> _Document_:
----------------------------------------

Yet it only became public park last year.
How is it that over 600 acres of wooded land could stay undeveloped for so long?
I'm Noles.
I'm here to explore and explain.
If you're a math nerd like me, then you've spent plenty of time just scrolling through Google Earth.
When you scan the southeastern part of Pittsburgh, that part that sits below the Monongahela River and east of the south side, you'll immediately notice how green it is compared to the rest of the city.
And that's really saying something for a city with as much tree cover as Pittsburgh.
If you overlay the neighborhood boundaries, you'll notice that one neighborhood in particular takes up much of that green space, and that that neighborhood itsel Hays is one of three neighborhoods that hang on by a geographic thread in the southeastern corner of Pittsburgh.
Oh, no, really, they're hardly attached to the rest of the city.
I don't really know why this is the case, but these boundaries, in addition to the steep terrain, make this section of the city feel more like nearby Baldwin or West Mifflin than Pittsburgh proper.
Hays sits in the streets around hollow, squeezed between two large hills.
Houses and businesses share space with a large factory, a huge highway interchange, and two railroads.
Hays residents have no access to the river since the waterfront area's taken up by industrial uses, as well as the parking lot for sandcastle to the north, across the Glenwood Bridge is Hazelwood.
To the east is Homestead.
To the west along Carson Street is the south side, and if you travel south, no matter which road you'll take, you'll end up in west Mifflin.
Basically, Hays is just one long strip of homes down the middle of a hollow.
That doesn't make it remarkable in and of itself, since there's plenty of strips and hollows all over the region.
But when you take these neighborhood boarders into account, the development does seem a little strange.
The first settler, named John Smalls, arrived in the hollow in 1789, and he called it Six Mile Ferry because he operated a ferry from the mouth of the hollow, which is six miles upstream from the point.
This is also why Four Mile Run has its name, but I can't quite make sense of Nine Mile Run since it empties out in between the two.
Anyway, back to the story here.
James H. Hays moved to Mifflin Township in the 1820s and set up a coal mining business in 1828, where he takes coal out of the hills, surrounding Streets Run and Backs run.
His company built a narrow gauge railway of both hollows, which then connected to the old Six Mile Ferry, which they use as a tipple to export the coal.

----------------------------------------

> _Data block_:

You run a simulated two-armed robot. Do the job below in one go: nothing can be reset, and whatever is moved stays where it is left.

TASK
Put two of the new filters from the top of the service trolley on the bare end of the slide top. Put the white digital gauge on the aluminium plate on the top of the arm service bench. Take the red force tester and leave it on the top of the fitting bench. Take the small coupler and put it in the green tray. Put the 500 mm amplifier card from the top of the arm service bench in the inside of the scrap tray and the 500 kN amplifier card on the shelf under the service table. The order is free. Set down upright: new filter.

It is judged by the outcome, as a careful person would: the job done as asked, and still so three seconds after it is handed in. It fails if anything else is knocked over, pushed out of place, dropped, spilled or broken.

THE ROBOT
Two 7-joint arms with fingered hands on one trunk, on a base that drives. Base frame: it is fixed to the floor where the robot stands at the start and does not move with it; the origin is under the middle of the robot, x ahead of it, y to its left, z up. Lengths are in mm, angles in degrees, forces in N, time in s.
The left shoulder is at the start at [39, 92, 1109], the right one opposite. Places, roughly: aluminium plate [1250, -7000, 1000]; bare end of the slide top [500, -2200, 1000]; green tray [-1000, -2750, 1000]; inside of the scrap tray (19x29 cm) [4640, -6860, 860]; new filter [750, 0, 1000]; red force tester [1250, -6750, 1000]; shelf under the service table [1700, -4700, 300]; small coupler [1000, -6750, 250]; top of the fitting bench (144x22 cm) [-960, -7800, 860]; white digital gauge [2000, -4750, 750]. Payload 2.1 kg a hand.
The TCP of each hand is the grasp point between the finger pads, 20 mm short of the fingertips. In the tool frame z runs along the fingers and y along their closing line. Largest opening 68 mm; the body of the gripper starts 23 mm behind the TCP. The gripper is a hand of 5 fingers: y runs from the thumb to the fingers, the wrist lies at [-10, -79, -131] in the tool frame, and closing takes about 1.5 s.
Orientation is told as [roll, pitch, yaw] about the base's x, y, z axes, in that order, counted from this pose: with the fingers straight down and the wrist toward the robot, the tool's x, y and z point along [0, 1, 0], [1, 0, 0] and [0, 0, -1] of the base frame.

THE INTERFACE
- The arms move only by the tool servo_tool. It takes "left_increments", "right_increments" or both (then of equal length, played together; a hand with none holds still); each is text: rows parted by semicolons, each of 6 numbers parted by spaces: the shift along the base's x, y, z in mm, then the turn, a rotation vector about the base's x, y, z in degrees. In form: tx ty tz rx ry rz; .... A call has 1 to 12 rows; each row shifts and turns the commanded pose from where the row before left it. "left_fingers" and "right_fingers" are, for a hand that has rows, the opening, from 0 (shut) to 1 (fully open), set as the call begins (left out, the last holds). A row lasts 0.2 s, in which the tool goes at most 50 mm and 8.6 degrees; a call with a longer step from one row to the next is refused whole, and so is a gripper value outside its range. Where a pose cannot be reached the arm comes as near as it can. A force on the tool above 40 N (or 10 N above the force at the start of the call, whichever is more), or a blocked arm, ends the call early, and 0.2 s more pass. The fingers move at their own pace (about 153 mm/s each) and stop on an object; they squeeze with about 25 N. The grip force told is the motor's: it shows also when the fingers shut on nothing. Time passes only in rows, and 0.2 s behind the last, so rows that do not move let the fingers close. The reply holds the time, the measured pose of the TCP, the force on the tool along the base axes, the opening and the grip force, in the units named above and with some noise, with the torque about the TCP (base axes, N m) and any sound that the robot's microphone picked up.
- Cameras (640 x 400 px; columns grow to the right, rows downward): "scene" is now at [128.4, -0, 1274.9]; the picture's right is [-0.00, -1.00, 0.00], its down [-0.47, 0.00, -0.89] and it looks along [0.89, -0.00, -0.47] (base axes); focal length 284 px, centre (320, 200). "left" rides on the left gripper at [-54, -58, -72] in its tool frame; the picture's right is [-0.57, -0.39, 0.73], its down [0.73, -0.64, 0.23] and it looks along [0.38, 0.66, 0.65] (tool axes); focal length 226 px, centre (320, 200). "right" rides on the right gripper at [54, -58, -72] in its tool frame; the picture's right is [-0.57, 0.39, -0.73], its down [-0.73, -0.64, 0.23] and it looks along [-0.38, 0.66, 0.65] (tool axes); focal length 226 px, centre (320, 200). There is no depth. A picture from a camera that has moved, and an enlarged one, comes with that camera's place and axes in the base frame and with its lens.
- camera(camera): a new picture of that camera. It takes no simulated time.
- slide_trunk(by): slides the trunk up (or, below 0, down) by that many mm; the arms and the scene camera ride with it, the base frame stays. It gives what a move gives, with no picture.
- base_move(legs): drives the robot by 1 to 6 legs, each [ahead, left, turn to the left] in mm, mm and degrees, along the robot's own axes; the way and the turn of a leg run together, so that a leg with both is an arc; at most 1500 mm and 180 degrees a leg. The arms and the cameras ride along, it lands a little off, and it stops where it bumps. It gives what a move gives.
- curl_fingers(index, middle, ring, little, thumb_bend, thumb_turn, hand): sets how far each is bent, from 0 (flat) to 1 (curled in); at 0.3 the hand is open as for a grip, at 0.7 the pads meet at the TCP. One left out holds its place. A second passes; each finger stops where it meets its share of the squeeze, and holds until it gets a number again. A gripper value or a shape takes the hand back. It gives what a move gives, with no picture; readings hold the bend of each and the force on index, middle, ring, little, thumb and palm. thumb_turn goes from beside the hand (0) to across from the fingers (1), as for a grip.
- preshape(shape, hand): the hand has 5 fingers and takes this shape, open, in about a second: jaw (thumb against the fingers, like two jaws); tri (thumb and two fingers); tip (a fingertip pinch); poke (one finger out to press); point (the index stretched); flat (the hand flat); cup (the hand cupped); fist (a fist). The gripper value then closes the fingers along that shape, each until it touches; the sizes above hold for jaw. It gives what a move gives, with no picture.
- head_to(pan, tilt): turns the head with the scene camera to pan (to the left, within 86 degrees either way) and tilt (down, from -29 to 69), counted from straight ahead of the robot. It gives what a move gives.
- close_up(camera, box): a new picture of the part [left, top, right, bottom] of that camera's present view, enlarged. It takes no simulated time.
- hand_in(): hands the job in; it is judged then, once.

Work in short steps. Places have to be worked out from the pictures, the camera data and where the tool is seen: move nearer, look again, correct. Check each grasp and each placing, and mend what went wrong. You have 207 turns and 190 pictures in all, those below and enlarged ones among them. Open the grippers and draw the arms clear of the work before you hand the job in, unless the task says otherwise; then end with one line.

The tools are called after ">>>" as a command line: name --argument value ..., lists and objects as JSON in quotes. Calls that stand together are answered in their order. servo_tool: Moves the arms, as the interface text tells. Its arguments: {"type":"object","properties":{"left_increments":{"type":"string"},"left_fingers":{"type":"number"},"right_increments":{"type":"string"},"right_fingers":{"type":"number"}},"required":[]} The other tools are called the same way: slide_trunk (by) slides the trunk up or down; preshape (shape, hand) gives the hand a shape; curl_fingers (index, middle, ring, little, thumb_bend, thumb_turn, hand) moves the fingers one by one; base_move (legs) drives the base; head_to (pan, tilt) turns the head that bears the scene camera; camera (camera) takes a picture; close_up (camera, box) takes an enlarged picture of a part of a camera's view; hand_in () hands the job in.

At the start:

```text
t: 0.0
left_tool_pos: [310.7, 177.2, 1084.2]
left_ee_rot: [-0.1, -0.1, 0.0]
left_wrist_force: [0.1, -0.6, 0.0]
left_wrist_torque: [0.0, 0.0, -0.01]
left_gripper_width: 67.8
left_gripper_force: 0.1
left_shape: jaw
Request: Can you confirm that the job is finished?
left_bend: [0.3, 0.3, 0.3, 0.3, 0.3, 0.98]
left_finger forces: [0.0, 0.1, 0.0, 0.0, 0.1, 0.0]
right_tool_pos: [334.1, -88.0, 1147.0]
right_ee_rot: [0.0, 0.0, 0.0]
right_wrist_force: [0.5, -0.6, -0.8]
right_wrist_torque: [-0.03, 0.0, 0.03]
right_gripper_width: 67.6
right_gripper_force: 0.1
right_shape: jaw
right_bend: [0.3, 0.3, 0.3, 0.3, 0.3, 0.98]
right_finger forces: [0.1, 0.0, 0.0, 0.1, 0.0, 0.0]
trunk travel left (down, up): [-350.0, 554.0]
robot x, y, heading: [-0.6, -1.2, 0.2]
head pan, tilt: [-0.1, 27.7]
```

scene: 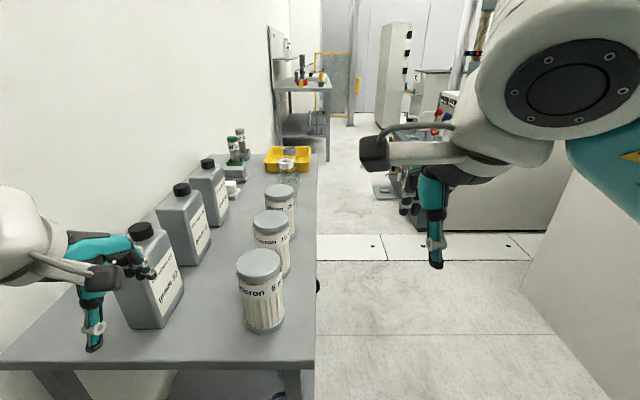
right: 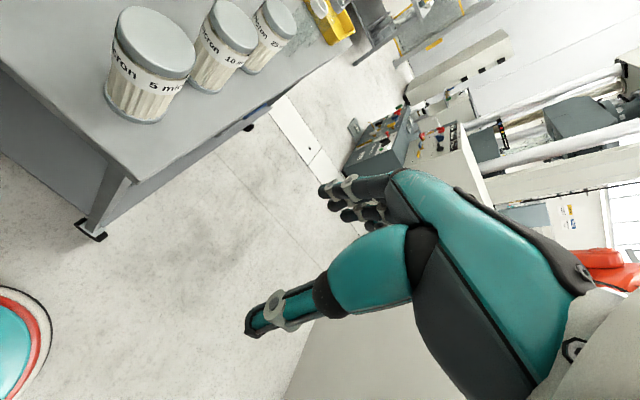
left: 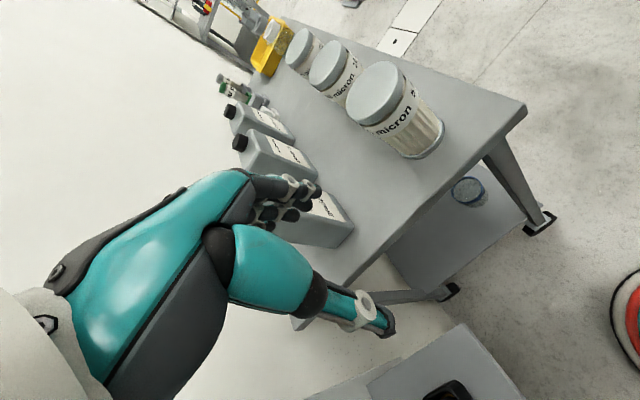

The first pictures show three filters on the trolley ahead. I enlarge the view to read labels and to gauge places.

----------------------------------------

> _Required tasks_:
1. Please copy out the portion of the document from "Yet it only" to "explore and explain." without changes.
2. Please continue the document.

> _Answers to the exercise_:
1.
Yet it only became public park last year.
How is it that over 600 acres of wooded land could stay undeveloped for so long?
I'm Noles.
I'm here to explore and explain.

2.
By river.
By the 1920s, the neighborhood had a large Italian population, mostly from the Campanian village of Controne, which is said to have similar topography to Hays.
Until 1929, the area was split between two townships, Baldwin and Mifflin.
Their border was along Streets Run between 1929 and 1931.
Pittsburgh made one of its last annexations, taking over parts of both townships along with other municipalities in the area.
With this land grab, even the undeveloped land had to fall into some jurisdiction.
And Hays was the obvious choice, resulting in the strange shape of the neighborhood on the map.
Possibly the most distinct thing about Hays today is the large factory on the east side of the Harlow.
It began production in 1942 as the Hays Army Ammunition Plan, owned by the Navy and run by Homesteads Mesta Machine Works.
Originally, it produced breech blocks for five inch navy guns and became inactive after the war.
In 1951 it was reopened and produced shells, mostly 105 millimeter, for use by both the Army and the Navy during the Korean conflict.
In 1966, the Army took over the facility, and it continued producing ammo until 1970, when it was mothballed indefinitely.
When this plan was active, the population of Hays was as high as 2000 people.
Nowadays the population sits at about 350.
The population loss wasn't entirely due to the shuttering of the factory.
When you look at Hays on a map, the first thing you'll see is this enormous highway interchange near the factory and the houses.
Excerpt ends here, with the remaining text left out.